Ganz offen­sichtlich hat das gewirkt. Für Anfang Feb­ru­ar hat Kan­zler­amtsmin­is­ter Peter Alt­maier nun die Staatssekretäre aus mehreren Min­is­te­rien geladen. Dabei sind das Wirtschafts‑, das Finanz- und das Verkehrsmin­is­teri­um. Auch im Kan­zler­amt sieht man offen­sichtlich ein, dass Deutsch­land ein E‑Au­to-Prob­lem hat. Zum einen, weil tat­säch­lich die Gefahr zutage tritt, dass andere Län­der Deutsch­land bei der Zukun­f­stech­nolo­gie endgültig davoneilen – dort entwick­eln sich die Märk­te für Elek­tro­mo­bil­ität und zugle­ich neue Konzepte, wie die E‑Flotten auch als Spe­ich­er fürs Strom­netz einge­set­zt wer­den. Zum anderen wegen der Klimabilanz.

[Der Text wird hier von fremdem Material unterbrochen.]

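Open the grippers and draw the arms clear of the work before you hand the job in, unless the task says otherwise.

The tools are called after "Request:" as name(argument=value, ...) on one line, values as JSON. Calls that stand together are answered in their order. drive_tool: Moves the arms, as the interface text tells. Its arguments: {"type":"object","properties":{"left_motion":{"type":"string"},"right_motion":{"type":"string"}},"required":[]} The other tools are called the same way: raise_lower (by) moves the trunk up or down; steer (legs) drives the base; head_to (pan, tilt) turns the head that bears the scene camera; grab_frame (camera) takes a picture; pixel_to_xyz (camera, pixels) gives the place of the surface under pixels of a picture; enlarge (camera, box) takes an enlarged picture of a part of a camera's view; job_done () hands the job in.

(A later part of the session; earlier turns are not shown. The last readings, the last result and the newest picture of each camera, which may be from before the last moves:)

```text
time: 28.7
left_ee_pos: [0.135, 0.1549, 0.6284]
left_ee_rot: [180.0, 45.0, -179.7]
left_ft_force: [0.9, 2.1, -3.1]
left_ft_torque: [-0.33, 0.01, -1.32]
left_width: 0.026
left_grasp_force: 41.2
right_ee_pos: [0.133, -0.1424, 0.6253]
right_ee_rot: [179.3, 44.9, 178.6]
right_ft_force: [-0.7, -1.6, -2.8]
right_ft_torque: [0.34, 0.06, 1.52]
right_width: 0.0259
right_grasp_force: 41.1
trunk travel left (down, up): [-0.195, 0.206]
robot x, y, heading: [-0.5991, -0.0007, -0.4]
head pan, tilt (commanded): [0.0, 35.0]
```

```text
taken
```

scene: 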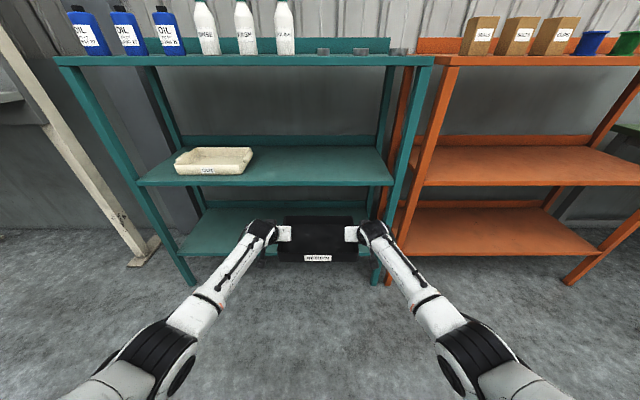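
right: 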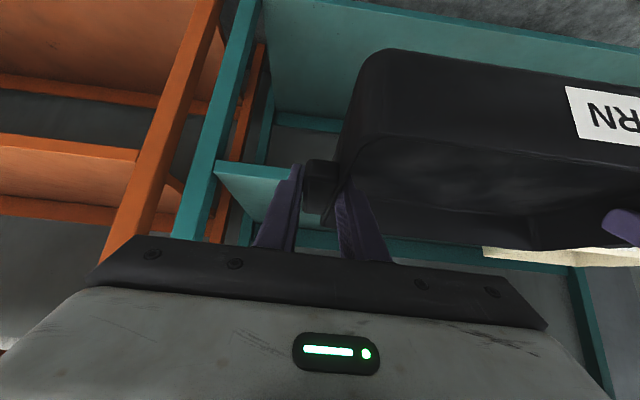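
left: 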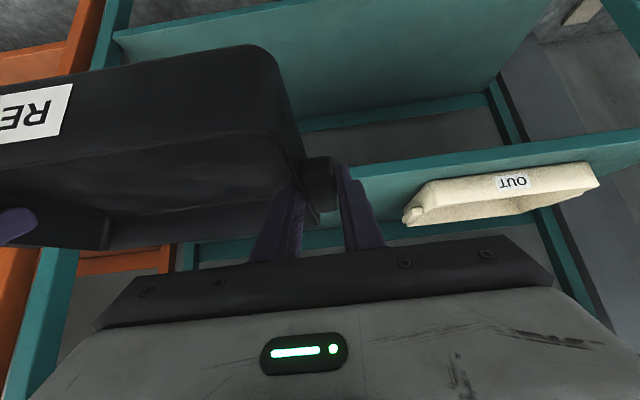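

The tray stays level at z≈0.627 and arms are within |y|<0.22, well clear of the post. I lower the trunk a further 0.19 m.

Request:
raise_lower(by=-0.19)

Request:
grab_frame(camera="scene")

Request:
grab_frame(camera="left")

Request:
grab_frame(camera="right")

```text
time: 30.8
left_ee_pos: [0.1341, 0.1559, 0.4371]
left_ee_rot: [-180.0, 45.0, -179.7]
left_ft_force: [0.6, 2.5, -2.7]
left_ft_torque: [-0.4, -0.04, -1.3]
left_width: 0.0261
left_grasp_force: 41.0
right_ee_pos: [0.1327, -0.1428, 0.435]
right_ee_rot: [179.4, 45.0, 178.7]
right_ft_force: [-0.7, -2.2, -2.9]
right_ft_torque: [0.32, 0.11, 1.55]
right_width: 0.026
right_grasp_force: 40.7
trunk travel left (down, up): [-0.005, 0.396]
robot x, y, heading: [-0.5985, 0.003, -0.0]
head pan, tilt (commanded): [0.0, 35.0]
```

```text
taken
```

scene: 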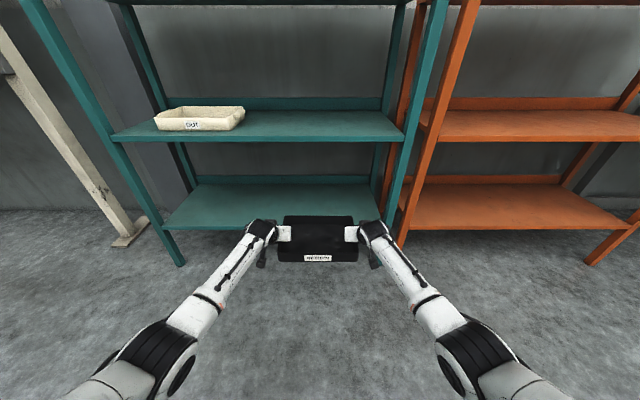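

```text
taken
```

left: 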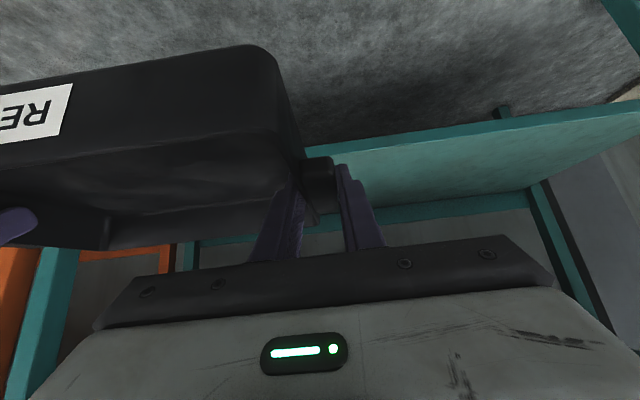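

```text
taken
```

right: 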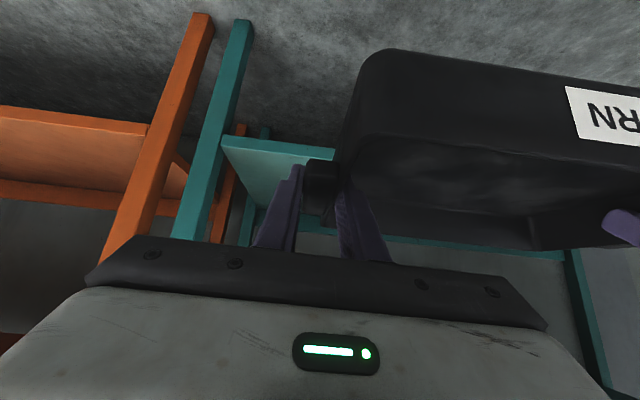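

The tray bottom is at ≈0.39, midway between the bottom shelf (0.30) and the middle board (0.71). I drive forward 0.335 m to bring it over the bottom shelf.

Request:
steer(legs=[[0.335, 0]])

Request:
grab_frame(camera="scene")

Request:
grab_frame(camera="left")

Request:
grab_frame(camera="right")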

Im Wirtschaftsmin­is­teri­um sieht man das neue Inter­esse im Kan­zler­amt als große Chance. Wirtschaftsmin­is­ter Sig­mar Gabriel will sog­ar den Kauf von E‑Autos prämieren. Wie hoch der Zuschuss sein wird, will man im Min­is­teri­um noch nicht genau bez­if­fern, ins­ge­samt sollen aber zwei Mil­liar­den Euro aus dem Bun­de­shaushalt fließen – ohne das Bun­des­bud­get in die roten Zahlen zu rück­en. Verkehrsmin­is­ter Dobrindt ist aber dage­gen. »Die Elek­tro­mo­bil­ität wird sich durch­set­zen«, sagte er lap­i­dar und lehnt Kauf­prämien ab. Es gebe bere­its Pilot­pro­jek­te und Steuer­be­freiun­gen für Elek­tro­fahrzeuge. Und es sei dur­chaus möglich, dass 2020 die eine Mil­lion E‑Autos herum­fährt, ganz ohne neue Pro­gramme. Dobrindt glaubt allerd­ings auch, dass die Maut noch kommt.